Ali não havia asa. Se isso rebentava, ninguém estava ali para proteger. Tive experiências desse tipo. Não há ninguém! Não há o pai e a mãe – que estão em Moçambique –, não há o irmão, não há os amigos – que estão ali mas não servem para nada. E você vê-se na rua, paralisado, a olhar para a esquerda e para a direita, “o que é que vou fazer de mim agora?”. São experiências borderline, que não estão longe da psicose. Aos 20 anos, tive uma experiência de meses, e veio-me uma ideia fortíssima, uma ideia que me agarrou: é preciso pensar, porque é uma questão de vida ou de morte. Tenho de me salvar disto. Tenho de saber. Aí é que apareceu [a questão da identidade]: saber o que sou, de onde é que venho, os pais, porque é que estou aqui, para quê.

 

E pensar tornou-se uma forma de salvação.

Sem dúvida. E em Portugal também havia explosões. Um exemplo: vi casais que vinham de Portugal e passados uns meses de Paris, separavam-se. Havia um ajustamento forçado pelas circunstâncias que fazia com que as pessoas fossem sobrevivendo. Sem as protecções de Portugal, lá fora – como se dizia – explodiam. Chegava-se ao osso. Essa experiência, dos jovens portugueses, artistas, estudantes, de um certo grupo, não foi maravilhosa.

 

Isso que diz, apesar de ser noutro tempo, faz pensar em Mário de Sá Carneiro. Exílio, desamparo, suicídio. Os acontecimentos a que alude são coisas que nos habituámos a ler nos livros.

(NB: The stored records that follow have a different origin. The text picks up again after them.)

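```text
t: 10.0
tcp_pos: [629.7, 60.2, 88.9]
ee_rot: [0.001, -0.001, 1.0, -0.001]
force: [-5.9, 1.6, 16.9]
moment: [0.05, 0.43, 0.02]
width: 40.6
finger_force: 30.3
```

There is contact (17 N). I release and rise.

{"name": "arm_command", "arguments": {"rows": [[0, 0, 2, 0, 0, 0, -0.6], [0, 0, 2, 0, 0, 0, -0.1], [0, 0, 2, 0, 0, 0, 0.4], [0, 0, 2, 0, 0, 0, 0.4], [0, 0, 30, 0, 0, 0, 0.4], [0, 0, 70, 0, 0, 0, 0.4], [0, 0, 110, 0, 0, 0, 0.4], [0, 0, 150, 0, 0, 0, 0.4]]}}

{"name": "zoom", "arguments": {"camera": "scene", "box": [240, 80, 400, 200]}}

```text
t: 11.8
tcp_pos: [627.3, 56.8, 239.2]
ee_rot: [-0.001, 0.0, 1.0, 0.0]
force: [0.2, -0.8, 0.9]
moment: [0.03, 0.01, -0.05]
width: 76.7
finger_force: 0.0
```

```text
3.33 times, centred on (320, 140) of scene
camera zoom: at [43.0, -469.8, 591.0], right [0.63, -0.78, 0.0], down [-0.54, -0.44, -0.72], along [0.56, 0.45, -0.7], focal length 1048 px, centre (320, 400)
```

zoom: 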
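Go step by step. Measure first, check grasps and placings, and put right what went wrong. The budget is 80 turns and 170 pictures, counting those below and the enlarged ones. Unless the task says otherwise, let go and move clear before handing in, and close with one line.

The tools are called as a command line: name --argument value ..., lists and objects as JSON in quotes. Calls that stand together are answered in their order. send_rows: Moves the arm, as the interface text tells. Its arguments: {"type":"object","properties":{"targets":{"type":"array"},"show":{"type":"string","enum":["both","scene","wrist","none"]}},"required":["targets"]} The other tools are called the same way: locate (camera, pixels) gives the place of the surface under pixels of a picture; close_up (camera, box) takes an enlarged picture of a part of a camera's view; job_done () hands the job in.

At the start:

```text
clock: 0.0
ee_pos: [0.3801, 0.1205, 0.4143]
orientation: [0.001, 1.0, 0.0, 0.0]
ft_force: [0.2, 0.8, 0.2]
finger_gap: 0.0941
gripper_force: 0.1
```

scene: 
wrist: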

Os tempos mudaram. Nós nascemos e vivemos sob uma ditadura. Mudava tudo. Mudava a nossa vida emocional, intelectual, profissional, a acção, o espaço de iniciativa. Os nossos conflitos eram todos metidos para dentro. Quando íamos para fora, e porque não havia as tais salvaguardas, vinham para fora, e estilhaçava-nos.

 

A razão política não foi a fundamental que o fez exilar-se. Houve uma razão mais forte?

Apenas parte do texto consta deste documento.